Count every line where "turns" occurs. Give the total alone.

>> begin Available data

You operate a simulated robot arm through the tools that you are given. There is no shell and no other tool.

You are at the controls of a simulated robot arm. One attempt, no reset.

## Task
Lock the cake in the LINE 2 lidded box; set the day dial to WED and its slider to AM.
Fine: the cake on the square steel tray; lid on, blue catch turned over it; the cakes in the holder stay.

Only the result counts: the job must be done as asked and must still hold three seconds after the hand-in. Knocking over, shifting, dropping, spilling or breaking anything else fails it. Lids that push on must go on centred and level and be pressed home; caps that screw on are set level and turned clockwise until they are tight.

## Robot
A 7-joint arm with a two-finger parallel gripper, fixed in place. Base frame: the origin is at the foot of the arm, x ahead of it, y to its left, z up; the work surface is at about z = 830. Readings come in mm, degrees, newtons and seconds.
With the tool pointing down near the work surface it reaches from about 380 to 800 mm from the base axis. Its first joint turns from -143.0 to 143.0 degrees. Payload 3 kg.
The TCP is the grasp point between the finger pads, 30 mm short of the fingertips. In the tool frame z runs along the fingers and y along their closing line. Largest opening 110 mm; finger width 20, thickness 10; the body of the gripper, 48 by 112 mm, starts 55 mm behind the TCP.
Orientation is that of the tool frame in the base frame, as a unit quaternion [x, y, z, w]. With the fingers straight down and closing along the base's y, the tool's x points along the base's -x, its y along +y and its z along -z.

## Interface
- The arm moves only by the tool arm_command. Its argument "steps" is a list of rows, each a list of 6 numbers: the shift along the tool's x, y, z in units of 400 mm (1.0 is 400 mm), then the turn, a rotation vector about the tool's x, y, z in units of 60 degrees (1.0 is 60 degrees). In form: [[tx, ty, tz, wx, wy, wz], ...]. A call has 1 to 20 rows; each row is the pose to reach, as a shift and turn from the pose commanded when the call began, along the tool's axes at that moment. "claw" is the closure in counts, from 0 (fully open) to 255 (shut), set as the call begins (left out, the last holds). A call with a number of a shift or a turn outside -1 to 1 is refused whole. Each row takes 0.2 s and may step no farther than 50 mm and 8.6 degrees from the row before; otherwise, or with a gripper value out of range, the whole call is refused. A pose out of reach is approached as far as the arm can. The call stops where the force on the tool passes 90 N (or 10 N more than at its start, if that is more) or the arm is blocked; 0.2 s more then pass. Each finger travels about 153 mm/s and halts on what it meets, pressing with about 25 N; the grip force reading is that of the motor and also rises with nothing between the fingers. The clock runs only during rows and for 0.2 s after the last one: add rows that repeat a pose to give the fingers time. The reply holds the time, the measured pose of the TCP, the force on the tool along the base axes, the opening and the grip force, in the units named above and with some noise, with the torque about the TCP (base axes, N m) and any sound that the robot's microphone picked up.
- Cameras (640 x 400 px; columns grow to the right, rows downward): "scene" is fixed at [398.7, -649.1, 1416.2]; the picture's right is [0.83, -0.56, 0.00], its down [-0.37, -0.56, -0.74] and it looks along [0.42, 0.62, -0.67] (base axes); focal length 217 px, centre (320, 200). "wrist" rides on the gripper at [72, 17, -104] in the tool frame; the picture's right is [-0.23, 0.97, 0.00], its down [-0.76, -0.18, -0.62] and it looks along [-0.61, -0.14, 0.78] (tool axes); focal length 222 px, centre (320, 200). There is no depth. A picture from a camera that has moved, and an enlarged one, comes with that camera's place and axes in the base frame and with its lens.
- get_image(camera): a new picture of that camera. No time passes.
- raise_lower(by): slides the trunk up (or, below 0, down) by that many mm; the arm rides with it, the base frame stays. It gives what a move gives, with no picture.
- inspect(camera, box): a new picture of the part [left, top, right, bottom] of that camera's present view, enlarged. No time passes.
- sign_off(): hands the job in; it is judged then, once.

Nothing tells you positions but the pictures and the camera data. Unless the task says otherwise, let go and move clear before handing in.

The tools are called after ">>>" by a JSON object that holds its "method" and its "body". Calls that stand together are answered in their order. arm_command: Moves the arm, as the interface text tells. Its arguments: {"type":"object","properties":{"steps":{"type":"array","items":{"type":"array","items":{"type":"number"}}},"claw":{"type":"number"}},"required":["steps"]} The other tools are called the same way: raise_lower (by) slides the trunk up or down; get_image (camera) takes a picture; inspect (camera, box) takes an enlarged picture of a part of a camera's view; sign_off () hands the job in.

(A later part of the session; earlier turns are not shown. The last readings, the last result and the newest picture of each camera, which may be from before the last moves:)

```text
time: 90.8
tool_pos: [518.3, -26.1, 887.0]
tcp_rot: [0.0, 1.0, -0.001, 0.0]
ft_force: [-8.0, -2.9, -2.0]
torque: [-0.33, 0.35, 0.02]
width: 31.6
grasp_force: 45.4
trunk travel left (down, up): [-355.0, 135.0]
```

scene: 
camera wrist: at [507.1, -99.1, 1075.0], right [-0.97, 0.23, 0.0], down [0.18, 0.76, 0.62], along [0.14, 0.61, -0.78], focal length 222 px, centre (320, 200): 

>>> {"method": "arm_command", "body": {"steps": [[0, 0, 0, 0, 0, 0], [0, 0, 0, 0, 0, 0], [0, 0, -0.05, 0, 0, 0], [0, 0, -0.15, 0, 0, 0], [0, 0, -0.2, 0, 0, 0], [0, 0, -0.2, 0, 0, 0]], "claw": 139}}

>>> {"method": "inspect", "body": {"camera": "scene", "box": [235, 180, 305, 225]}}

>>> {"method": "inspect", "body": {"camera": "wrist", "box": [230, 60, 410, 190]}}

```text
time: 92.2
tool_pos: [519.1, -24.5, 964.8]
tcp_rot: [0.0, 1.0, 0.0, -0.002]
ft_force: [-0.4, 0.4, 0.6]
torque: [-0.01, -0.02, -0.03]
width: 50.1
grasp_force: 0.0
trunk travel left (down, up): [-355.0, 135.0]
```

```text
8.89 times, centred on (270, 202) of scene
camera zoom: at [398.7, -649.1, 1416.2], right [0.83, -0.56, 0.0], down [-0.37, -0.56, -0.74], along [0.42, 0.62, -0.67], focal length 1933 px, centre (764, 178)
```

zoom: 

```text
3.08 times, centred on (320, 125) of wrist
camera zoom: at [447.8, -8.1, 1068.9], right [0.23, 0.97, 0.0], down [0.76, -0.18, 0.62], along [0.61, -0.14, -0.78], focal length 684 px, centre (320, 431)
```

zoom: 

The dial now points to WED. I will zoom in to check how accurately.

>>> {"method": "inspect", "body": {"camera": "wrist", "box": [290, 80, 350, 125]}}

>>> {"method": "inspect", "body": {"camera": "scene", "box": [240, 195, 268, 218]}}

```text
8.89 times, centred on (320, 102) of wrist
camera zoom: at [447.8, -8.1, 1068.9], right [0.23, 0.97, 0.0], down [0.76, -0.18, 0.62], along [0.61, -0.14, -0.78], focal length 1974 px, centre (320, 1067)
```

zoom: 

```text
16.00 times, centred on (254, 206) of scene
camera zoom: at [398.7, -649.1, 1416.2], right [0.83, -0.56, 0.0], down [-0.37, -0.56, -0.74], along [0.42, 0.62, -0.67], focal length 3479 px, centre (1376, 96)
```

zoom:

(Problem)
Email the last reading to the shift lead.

>> end Available data

(Written solution)
2